▸ Task details: Locate each line below that includes "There" and reproduce it.

▸ Information shown:
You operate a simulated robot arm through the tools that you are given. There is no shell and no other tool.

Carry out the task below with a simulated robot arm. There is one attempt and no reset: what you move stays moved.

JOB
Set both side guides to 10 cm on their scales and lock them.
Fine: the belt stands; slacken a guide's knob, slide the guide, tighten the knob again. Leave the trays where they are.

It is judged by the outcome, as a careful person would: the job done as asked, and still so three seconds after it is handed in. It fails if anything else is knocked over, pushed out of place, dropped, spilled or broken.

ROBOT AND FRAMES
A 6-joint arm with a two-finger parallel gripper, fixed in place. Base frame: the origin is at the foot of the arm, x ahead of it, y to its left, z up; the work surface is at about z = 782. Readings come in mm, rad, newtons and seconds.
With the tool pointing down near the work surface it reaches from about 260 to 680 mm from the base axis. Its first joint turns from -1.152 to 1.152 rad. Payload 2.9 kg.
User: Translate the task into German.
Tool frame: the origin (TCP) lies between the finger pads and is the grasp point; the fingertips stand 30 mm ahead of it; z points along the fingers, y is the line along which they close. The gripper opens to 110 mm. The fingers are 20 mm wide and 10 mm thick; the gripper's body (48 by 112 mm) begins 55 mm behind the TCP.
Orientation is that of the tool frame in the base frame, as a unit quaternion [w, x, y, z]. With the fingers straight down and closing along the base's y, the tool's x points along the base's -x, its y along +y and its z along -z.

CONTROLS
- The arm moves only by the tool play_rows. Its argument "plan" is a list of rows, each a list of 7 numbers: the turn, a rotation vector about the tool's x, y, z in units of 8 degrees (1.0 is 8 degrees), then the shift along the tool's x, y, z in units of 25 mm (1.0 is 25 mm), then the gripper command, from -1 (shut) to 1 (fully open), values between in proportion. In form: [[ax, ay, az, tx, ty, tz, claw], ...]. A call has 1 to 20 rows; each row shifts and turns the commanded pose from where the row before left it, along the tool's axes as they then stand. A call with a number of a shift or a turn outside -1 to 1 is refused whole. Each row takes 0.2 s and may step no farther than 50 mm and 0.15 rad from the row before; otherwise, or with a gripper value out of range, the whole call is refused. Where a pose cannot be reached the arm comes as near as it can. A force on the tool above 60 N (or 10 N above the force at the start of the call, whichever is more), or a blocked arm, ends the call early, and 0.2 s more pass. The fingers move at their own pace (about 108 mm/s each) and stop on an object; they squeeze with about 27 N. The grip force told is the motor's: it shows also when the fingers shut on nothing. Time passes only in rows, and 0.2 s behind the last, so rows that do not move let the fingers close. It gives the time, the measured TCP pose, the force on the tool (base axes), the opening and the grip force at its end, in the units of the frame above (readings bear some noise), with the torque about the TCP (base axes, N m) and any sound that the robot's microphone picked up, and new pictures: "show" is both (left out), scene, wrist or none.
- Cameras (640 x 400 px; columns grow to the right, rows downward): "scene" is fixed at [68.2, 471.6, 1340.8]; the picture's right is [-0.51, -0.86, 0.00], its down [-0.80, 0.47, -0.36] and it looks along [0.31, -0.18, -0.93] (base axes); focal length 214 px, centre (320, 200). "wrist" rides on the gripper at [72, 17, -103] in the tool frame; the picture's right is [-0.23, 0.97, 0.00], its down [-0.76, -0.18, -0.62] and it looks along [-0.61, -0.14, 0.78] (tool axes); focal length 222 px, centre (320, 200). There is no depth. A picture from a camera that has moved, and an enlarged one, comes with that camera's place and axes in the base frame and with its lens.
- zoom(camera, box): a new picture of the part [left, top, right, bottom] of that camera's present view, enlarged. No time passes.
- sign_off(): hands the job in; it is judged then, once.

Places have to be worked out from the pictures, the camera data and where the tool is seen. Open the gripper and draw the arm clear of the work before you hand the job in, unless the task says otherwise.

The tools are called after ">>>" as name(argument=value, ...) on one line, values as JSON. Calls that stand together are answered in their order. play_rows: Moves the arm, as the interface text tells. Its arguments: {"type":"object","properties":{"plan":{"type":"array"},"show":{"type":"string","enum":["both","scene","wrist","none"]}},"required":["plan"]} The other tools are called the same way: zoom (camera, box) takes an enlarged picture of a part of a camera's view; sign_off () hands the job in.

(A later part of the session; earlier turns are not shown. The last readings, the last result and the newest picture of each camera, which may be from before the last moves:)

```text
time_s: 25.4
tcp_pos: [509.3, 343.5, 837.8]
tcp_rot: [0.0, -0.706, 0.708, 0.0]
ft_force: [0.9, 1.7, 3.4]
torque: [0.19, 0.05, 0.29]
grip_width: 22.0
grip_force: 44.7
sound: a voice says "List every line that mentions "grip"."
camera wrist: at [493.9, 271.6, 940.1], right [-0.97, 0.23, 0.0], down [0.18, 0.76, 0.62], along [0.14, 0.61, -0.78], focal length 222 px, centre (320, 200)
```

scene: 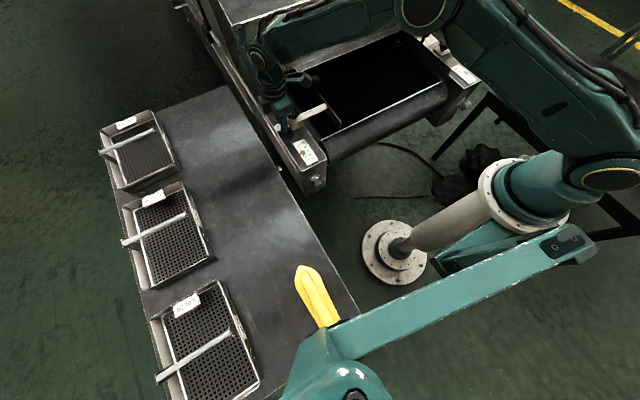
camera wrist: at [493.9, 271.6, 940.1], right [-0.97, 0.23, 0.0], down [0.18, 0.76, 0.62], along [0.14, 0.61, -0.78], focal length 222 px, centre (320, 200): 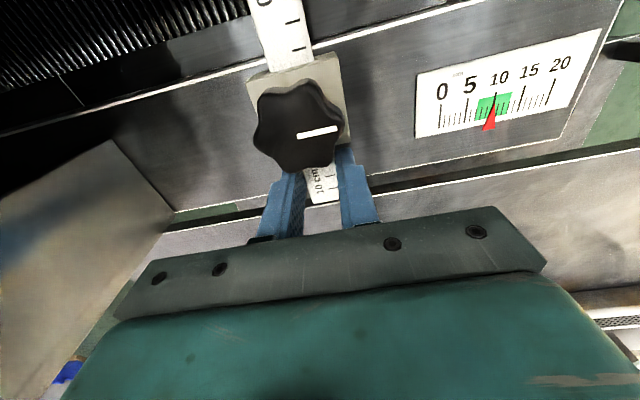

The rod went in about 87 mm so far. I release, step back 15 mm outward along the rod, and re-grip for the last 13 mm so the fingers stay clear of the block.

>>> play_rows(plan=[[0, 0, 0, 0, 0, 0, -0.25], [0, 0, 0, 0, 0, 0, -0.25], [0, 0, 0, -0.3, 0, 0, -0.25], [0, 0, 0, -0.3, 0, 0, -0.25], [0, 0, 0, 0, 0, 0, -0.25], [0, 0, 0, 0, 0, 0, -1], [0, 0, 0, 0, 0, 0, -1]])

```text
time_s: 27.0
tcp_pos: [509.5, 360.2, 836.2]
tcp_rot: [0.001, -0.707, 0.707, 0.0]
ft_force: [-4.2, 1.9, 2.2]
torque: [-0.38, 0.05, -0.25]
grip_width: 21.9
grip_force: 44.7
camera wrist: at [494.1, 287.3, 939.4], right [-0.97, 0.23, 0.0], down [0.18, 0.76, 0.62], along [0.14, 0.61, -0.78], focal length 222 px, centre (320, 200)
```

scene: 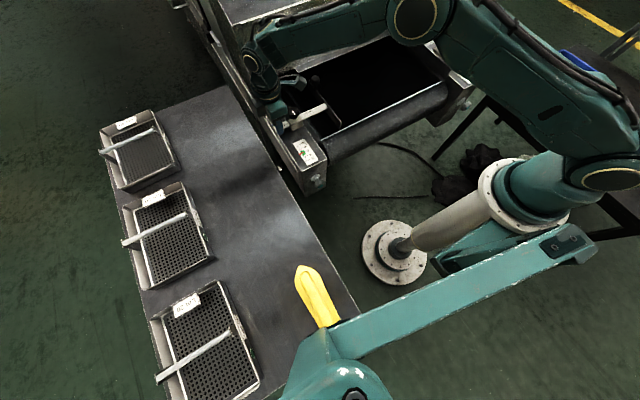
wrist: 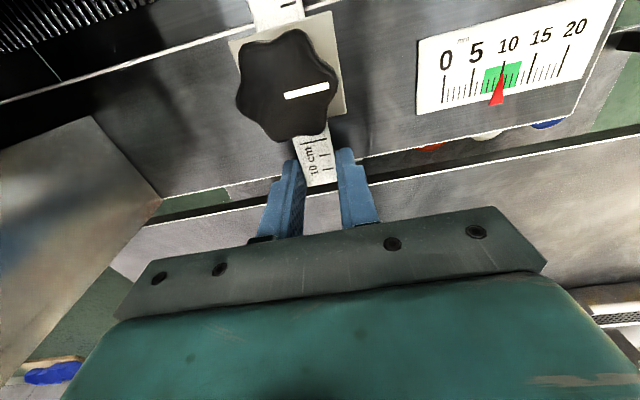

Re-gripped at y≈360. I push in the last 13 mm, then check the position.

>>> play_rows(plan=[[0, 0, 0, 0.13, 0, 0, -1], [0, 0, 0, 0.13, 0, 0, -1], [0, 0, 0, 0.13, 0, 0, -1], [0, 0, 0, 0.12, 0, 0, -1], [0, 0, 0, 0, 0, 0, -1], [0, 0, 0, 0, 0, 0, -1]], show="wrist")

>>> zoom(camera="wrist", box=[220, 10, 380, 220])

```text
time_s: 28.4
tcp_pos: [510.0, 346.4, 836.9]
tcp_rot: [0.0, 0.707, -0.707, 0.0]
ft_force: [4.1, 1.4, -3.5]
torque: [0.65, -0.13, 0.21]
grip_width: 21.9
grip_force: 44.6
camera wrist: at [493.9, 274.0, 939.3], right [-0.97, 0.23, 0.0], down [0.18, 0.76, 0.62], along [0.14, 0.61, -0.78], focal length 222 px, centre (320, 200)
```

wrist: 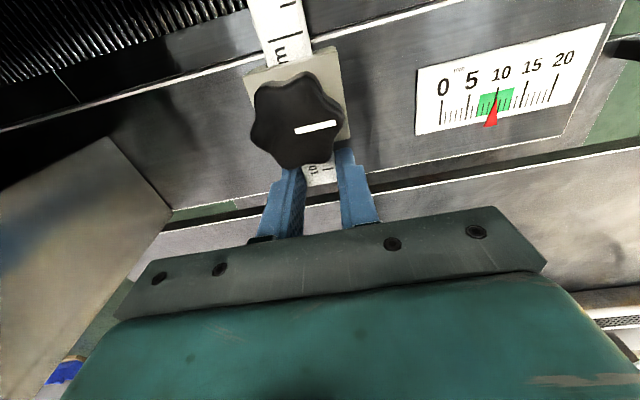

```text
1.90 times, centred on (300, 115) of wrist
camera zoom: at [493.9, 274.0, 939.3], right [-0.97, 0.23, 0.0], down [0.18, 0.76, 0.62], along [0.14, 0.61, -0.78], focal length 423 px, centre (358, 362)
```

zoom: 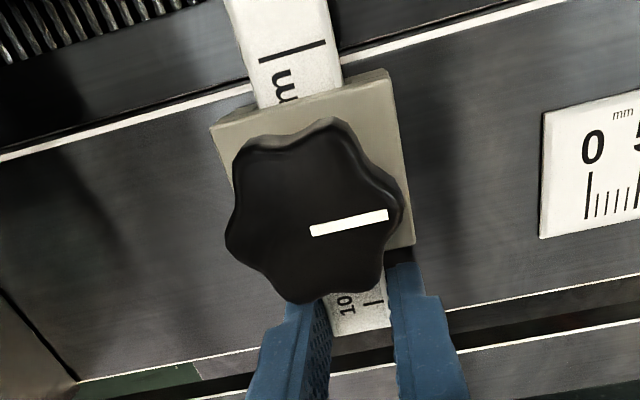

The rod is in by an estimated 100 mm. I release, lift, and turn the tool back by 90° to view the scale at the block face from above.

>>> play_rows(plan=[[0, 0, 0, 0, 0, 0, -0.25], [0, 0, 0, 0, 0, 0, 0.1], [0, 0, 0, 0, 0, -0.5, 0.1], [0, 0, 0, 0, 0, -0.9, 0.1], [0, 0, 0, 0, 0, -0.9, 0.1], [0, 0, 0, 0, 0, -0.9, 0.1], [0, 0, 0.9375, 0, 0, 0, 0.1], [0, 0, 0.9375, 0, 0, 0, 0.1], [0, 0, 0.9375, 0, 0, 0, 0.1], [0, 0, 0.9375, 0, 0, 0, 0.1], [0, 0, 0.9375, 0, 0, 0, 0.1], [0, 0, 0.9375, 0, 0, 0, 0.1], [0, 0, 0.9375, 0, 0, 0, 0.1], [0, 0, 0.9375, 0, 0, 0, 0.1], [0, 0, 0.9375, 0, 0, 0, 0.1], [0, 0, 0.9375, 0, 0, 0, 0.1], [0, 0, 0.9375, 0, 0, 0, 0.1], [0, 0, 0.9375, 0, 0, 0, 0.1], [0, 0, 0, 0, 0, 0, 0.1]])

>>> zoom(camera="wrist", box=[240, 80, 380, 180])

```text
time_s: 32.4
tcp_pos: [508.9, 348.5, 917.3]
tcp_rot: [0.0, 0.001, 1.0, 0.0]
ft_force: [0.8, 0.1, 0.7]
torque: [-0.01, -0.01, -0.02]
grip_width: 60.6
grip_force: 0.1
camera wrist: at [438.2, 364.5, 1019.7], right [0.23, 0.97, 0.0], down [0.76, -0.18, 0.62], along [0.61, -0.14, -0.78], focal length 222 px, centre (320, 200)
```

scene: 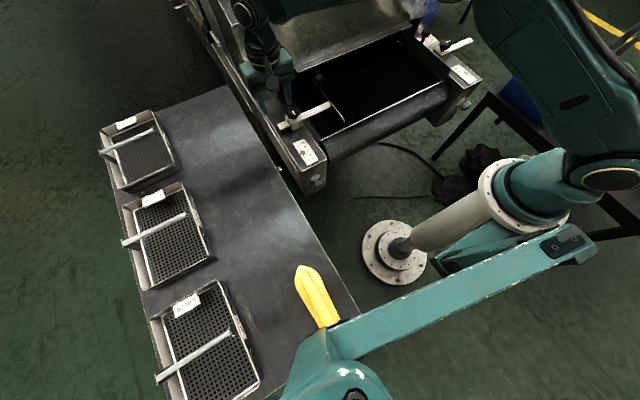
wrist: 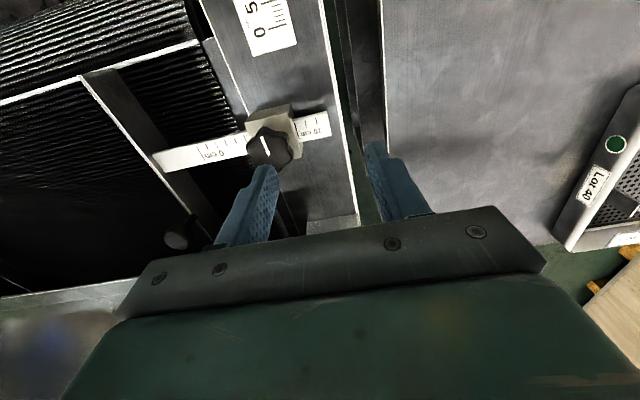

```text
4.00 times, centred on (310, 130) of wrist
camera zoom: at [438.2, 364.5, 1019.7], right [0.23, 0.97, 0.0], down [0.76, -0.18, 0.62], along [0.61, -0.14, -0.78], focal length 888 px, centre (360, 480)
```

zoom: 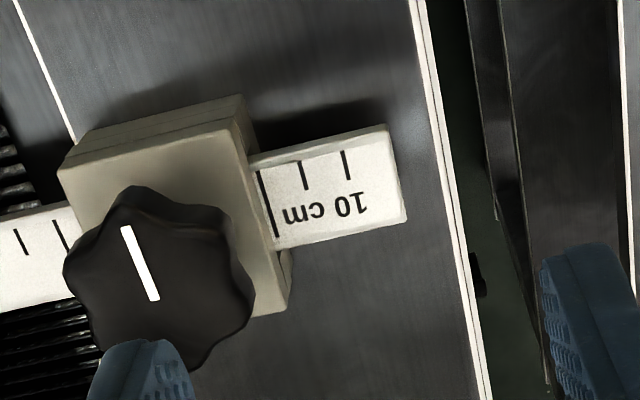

▸ Result of this task:
You operate a simulated robot arm through the tools that you are given. There is no shell and no other tool.
Carry out the task below with a simulated robot arm. There is one attempt and no reset: what you move stays moved.
- Cameras (640 x 400 px; columns grow to the right, rows downward): "scene" is fixed at [68.2, 471.6, 1340.8]; the picture's right is [-0.51, -0.86, 0.00], its down [-0.80, 0.47, -0.36] and it looks along [0.31, -0.18, -0.93] (base axes); focal length 214 px, centre (320, 200). "wrist" rides on the gripper at [72, 17, -103] in the tool frame; the picture's right is [-0.23, 0.97, 0.00], its down [-0.76, -0.18, -0.62] and it looks along [-0.61, -0.14, 0.78] (tool axes); focal length 222 px, centre (320, 200). There is no depth. A picture from a camera that has moved, and an enlarged one, comes with that camera's place and axes in the base frame and with its lens.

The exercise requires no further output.